Rusdy merasakan kedekatannya dengan tari kontemporer ketika ia berada belajar di Inggris. Dan bagaimanapun, ia merasa sepulang dari Inggris, persoalan-persoalan sosial Indonesia tetap melekat dan menjadi perhatiannya sehingga ia merasa harus tetap berupaya meraih itu.
“Garapan periode awal ini memang banyak mendatangkan kritik. Tapi kemudian saya berusaha meraih musikal, pengalaman saya terhadap tari tradisi dan tari melayu kemudian hadir kembali dalam garapan jenis musikal,” kata Rusdy.
Model-model perubahan itu pula kemudian yang membuat Rusdy merasa EKI Dance Company selalu siap dalam periode sulit, semisal pada saat pandemi melanda ketika perusahaan seni ini memasuki usia setengah abad.
EKI Dance Company gagap dalam menghadirkan sebuah pertunjukan virtual dengan bantuan teknologi karena mereka sudah ditempa oleh berbagai kemungkinan-kemungkinan penghadiran tari secara penggarapan dan bentuk penghadiran.
Di saat sebagian besar komunitas dan perusahaan seni mengeluhkan tidak bisa berkreasi dan melakukan pertunjukan pada saat pandemi, EKI Dance Company malah menghadirkan berbagai bentuk seni pertunjukan, mulai dari film tari dan beragam pertunjukan virtual lain.
Selain terkait dengan konsep pertunjukan Rusdy merasa bahwa perkembangan manajemen yang terjadi dalam tubuh EKI Dance Company telah membuat perusahaan seni tersebut cukup kuat dan siap dalam berbagai kemungkinan. Dari manajemen biasa hingga menjadi manajemen yang menggerakkan tubuh perusahaan dan bisa menghidupi perusahaan seni itu sendiri.
Antara Seni dan Keluarga
Dua puluh lima tahun usia EKI Dance Company, di periode awal perusahaan seni tersebut dibangun, kegamangan pernah muncul dalam pikiran Rusdy dan Aiko. Dari persoalan menyakinkan diri dan mempertaruhkan hidup keluarga dan hidup banyak anggota pada sebuah dance company. Pernah suatu ketika Rusdy memutuskan harus berhenti menari pada saat kelahiran anak pertamanya.

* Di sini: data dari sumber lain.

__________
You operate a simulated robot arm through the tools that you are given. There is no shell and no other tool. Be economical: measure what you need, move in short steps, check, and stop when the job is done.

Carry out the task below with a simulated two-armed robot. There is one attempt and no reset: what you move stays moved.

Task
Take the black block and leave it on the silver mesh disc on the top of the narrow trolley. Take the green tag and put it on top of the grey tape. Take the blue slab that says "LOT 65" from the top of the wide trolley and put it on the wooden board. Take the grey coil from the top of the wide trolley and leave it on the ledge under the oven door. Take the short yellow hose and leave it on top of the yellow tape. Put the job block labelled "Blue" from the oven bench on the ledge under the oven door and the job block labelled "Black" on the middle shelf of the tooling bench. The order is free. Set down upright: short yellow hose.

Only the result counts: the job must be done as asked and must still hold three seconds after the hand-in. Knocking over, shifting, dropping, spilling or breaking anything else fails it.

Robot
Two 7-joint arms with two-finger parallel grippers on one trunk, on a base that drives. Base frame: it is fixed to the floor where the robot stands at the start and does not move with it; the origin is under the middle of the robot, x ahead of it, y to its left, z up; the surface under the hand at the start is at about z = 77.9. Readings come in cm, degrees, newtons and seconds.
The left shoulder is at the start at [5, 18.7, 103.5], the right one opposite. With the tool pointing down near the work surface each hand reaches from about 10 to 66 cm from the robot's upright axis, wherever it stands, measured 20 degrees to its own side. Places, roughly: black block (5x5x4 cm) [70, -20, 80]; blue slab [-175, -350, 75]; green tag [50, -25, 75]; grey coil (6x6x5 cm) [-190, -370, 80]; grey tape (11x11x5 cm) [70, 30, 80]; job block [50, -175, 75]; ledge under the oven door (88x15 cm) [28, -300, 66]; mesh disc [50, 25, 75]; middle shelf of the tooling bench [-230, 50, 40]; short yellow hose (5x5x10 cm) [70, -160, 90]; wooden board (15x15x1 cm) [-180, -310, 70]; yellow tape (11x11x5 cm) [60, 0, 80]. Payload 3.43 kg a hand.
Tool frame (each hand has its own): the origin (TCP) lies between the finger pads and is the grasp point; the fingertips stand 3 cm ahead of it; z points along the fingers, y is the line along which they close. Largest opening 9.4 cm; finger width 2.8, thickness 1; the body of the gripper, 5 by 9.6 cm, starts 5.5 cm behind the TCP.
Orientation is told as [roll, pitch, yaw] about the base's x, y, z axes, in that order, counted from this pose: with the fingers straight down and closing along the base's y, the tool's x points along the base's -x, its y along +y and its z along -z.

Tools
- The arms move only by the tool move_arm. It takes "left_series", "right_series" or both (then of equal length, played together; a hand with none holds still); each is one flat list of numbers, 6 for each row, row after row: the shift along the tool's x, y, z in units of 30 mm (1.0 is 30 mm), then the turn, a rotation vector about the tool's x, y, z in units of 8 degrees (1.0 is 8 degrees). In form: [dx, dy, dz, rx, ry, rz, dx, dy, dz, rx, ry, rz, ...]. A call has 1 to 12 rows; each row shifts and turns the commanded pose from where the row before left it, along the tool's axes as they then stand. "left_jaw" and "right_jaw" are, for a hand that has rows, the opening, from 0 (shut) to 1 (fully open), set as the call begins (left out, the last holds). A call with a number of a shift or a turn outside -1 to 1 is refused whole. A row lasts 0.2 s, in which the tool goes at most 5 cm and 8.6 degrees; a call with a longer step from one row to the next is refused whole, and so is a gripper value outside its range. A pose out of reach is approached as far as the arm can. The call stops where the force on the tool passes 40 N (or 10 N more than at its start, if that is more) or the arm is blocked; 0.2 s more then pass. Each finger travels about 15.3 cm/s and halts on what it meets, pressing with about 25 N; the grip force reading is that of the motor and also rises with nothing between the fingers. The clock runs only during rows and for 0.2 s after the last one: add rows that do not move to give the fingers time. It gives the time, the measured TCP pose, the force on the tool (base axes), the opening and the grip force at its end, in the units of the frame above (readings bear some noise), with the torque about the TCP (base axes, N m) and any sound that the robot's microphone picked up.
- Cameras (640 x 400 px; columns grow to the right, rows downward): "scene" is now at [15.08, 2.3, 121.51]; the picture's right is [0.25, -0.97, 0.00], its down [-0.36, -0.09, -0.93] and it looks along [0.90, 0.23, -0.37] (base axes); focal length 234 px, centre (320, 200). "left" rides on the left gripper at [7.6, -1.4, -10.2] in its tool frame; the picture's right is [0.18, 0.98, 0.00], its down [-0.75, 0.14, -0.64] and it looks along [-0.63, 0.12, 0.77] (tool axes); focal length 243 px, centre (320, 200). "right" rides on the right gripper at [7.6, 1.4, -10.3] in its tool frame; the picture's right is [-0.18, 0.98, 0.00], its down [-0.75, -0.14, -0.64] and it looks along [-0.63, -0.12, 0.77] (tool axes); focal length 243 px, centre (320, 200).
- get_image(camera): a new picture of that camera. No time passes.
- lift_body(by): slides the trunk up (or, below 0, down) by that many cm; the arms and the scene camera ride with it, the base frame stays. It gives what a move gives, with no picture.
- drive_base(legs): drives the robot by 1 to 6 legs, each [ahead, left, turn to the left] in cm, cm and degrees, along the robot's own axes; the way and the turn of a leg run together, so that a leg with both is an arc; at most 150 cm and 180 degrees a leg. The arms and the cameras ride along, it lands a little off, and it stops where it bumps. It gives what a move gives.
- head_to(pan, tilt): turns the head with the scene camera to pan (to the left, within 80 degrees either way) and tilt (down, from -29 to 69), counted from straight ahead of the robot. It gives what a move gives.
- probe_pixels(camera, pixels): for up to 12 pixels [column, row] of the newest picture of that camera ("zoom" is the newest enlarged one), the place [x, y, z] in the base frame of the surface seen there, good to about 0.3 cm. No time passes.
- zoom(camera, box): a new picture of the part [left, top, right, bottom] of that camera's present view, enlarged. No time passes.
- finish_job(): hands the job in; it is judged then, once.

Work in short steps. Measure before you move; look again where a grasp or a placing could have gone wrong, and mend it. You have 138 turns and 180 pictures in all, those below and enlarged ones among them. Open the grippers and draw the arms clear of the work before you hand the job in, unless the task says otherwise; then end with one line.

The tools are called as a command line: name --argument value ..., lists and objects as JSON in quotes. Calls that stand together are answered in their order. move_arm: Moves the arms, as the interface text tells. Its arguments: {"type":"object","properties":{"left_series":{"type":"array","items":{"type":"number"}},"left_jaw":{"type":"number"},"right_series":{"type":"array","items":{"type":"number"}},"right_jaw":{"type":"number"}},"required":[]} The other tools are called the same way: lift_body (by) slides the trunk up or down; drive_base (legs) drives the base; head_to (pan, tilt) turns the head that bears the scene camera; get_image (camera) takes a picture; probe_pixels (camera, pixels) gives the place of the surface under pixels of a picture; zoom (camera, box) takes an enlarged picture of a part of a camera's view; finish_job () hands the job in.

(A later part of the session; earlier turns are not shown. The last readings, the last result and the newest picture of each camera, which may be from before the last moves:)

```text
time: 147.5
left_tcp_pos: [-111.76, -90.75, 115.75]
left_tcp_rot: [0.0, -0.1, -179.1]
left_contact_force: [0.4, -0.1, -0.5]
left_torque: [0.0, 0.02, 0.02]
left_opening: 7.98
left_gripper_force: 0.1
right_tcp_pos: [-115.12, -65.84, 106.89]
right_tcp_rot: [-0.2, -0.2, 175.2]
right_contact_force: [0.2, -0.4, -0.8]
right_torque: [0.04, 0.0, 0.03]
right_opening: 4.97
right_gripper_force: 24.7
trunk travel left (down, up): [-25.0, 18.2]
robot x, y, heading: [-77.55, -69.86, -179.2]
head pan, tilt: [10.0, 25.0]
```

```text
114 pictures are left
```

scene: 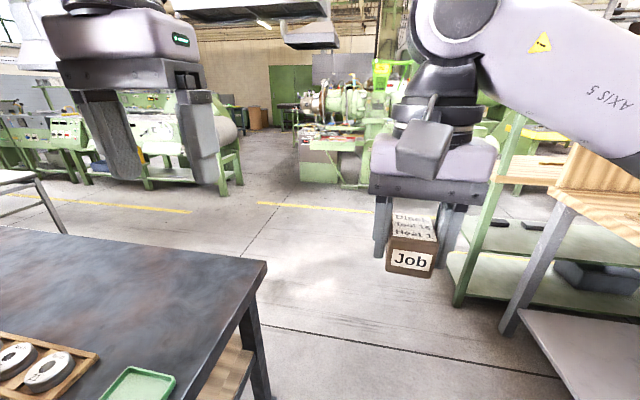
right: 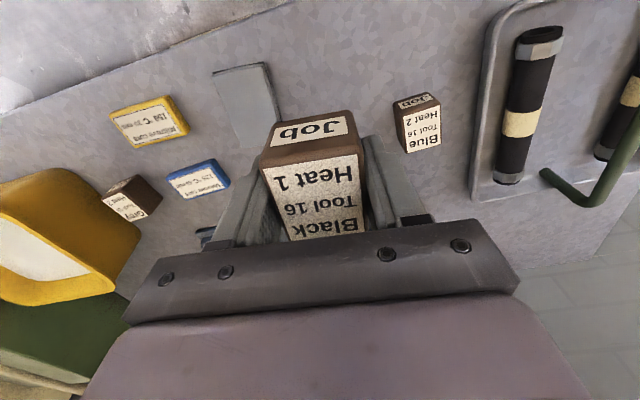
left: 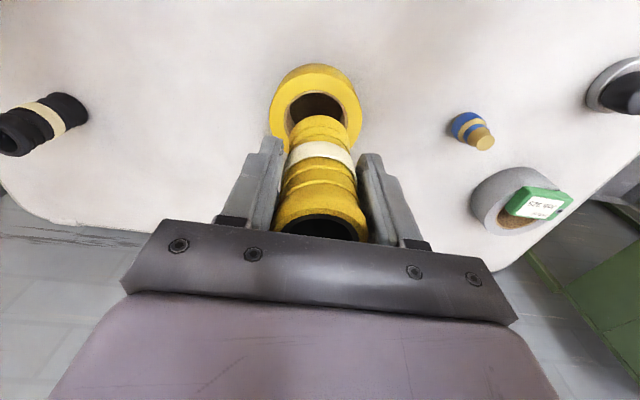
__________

“Saya merasa harus berhenti menari karena timbul pertanyaan dalam diri saya, bagaimana anak saya kalau melihat saya menari?” terang Rusdy.
Tapi malahan Rusdy merasa ada bagian dari dirinya yang terkungkung ketika ia berhenti menari. Hal tersebut juga menjadi pemicu perdebatan rumah tangga antara dirinya dan Aiko. Hingga pada akhirnya Aiko menyarankan pada Rusdy, ia harus menjalani kehidupan di jalan tari sebagaimana mestinya, semua harus mengalir. Dan hal ini pula salah satu pemicu untuk mereka mendirikan sebuah perusahaan seni, sebuah dance company.
Dalam menjalani kehidupan di bidang seni tari Rusdy dan Aiko bahkan sudah mengajarkan pada anak-anak mereka menjalani kehidupan dalam dunia seni, khususnya tari. Bagaimana hidup berdampingan dengan banyak orang dalam sebuah perusahaan seni yang mungkin kehidupan tersebut tidak pernah dijalani oleh banyak orang.
Bagi Rusdy sendiri, EKI Dance Company adalah kehidupannya dan keluarganya, dan ia merasa bahwa keluarganya beruntung ketika hidup dalam lingkungan banyak orang.
“Mereka itu sudah seperti keluarga saya sendiri. Para anggota EKI Dance Company menjaga anak-anak saya seperti menjaga keluarga mereka juga. Bahkan ketika saya memarahi anak saya sendiri mereka membela,” kata Rusdy sambil tertawa.